Understanding Mortgage Pre-Qualification
A pre-qualification for a mortgage is basically an opinion by a lender, provided as a letter or a certificate, that states that they believe a potential borrower will be able to qualify for a loan. The lender bases their opinion upon credit, employment, income, debt, and asset information provided by the potential borrower. In some cases, the lender will, with the potential borrower's permission, also pull the borrower's credit report. Here's what a typical pre-qualification form might look like.
A pre-qualification opinion is provided on the basis of unverified information provided by the potential borrower. Because of this, it does not guarantee that the borrower will actually obtain a loan. It simply states that it is "likely" that they will be able to obtain a loan should all of the provided information be satisfactorily verified. Obviously, a pre-qualification where the lender is allowed to pull credit is somewhat stronger, but there is still a substantial body of unverified information even if credit has been pulled.
A mortgage pre-qualification letter or certificate will typically state the maximum loan amount for which a borrower would qualify, at a given interest rate, for a given term (e.g., 30 years). It may also state the type of mortgage loan as well (e.g., fixed or adjustable). The letter or certificate will also include a disclaimer stating that this is subject to verification of credit, employment, income, and asset information, as well as a satisfactory property appraisal.
Here's what a typical mortgage pre-approval letter might look like.
Understanding Mortgage Pre-Approval
A pre-approval, on the other hand, is a much more rigorous process. In a pre-approval the same information is requested, but unlike a pre-qualification, the information is verified.
The disclaimers on a pre-approval are typically subject to satisfactory property appraisal and no meaningful changes in the borrower's financial position (for example, loss of job) or market conditions (for example, a sharp rise in interest rates).

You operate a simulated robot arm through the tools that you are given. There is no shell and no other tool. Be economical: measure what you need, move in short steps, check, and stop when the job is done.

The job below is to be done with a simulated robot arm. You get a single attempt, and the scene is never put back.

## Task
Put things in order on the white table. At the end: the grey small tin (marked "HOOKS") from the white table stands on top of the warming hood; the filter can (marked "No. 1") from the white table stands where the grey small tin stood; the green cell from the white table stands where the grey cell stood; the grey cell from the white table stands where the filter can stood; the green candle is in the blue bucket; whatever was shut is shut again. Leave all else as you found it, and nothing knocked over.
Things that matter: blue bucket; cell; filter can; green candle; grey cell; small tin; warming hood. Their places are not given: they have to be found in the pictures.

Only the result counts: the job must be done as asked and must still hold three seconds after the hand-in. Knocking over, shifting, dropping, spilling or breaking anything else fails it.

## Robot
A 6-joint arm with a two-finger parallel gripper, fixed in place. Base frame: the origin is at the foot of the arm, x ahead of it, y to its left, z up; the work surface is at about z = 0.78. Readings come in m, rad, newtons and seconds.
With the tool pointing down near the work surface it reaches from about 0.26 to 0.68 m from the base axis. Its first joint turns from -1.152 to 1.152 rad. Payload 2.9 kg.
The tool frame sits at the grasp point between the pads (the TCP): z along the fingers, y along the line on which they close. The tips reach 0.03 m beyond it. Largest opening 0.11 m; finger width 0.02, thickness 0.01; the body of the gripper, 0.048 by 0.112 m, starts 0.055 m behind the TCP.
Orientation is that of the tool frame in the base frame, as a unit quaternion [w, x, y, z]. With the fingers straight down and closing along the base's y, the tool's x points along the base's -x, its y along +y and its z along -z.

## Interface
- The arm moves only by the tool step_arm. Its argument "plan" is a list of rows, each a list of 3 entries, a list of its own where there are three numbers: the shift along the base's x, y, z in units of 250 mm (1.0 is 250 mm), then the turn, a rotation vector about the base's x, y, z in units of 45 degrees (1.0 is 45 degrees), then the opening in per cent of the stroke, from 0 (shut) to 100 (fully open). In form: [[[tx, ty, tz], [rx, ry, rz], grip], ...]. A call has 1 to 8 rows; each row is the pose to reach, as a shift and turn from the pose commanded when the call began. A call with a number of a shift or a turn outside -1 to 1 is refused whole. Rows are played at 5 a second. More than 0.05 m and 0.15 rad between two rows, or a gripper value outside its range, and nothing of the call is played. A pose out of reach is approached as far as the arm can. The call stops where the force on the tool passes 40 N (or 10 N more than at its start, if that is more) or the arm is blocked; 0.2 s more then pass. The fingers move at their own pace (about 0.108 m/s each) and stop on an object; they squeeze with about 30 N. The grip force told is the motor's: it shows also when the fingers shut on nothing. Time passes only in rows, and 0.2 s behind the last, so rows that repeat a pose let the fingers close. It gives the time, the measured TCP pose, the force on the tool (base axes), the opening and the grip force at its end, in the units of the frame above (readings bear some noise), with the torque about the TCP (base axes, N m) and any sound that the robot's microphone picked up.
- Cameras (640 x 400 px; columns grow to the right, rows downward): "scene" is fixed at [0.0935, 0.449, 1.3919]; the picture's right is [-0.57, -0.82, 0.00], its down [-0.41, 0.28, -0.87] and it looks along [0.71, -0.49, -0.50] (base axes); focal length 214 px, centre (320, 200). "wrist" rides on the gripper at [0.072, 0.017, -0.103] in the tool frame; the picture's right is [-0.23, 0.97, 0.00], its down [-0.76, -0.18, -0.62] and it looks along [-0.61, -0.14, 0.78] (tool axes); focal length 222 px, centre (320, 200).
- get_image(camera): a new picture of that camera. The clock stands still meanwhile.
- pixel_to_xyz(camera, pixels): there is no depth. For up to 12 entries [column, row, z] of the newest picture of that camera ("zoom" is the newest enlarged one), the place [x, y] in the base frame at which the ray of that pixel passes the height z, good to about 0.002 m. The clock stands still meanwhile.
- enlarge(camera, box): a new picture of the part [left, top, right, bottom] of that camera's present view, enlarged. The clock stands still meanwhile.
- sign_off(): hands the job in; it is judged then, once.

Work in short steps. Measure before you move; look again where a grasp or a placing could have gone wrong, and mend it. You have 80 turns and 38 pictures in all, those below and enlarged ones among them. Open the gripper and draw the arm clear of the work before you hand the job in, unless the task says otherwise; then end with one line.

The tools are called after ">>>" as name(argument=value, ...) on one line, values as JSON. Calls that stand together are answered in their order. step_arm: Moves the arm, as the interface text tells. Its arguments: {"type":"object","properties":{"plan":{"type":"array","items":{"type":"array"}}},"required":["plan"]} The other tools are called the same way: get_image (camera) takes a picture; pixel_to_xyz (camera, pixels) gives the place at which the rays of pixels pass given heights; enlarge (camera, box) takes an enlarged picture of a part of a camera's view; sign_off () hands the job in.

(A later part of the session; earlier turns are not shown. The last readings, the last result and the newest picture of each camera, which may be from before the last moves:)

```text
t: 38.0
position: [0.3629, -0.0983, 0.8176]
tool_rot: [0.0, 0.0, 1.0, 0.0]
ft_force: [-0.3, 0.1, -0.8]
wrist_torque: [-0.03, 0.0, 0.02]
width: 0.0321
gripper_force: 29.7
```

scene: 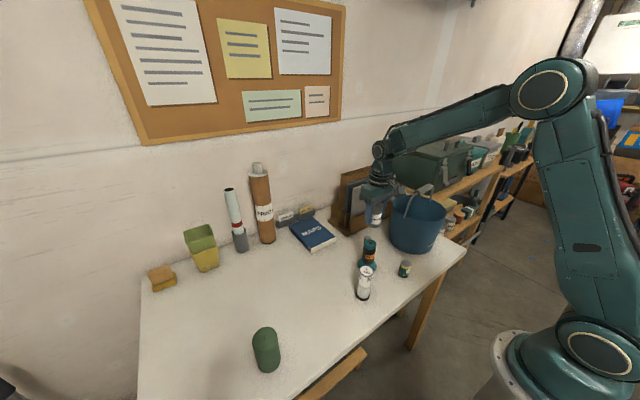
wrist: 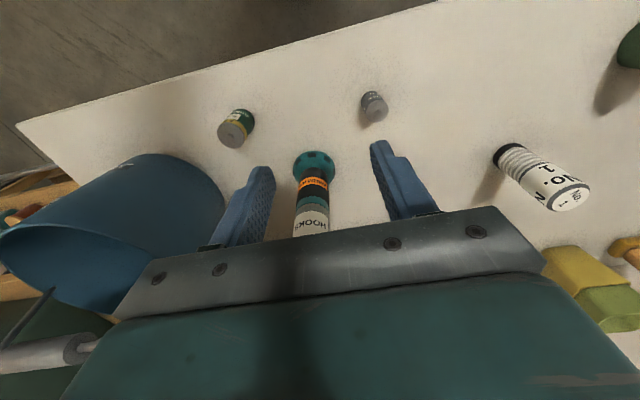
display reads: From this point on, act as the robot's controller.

A pre-approval may state that the individual is pre-approved for a certain type of loan at a particular rate over a particular term. The pre-approval may also be stated as a monthly payment amount, in which case some work needs to be done to back in to the purchase price of a home.
While a pre-approval is still not a guarantee of a loan, it is much more likely that a pre-approved home shopper will obtain a loan than a pre-qualified home shopper, or an individual who has neither.
Benefits of Pre-Qualification and/or Pre-Approval
There are many benefits to being pre-qualified or pre-approved for a mortgage. The first benefit, and probably the most fundamental benefit, is that the home shopper will know how much they can afford to spend on a house. In addition, many or most realtors will not work with a potential buyer or show them homes unless they are at least pre-qualified for a mortgage. They do not want to waste their own time showing houses that the buyer cannot afford, or going through the whole offer/acceptance process only to find out that the buyer cannot qualify for a loan.
Another major benefit of pre-qualification and pre-approval is that the potential buyer will be in a much stronger negotiating position if they should make an offer on a home. Selling realtors and individuals selling their home take the offer from a potential buyer who is pre-qualified much more seriously than an offer from someone who is not. They would also take the offer of a potential buyer who is pre-approved more seriously than the offer of someone who is simply pre-qualified. In each case, they have a higher degree of confidence that the buyer will be able to obtain the necessary mortgage financing to close the deal.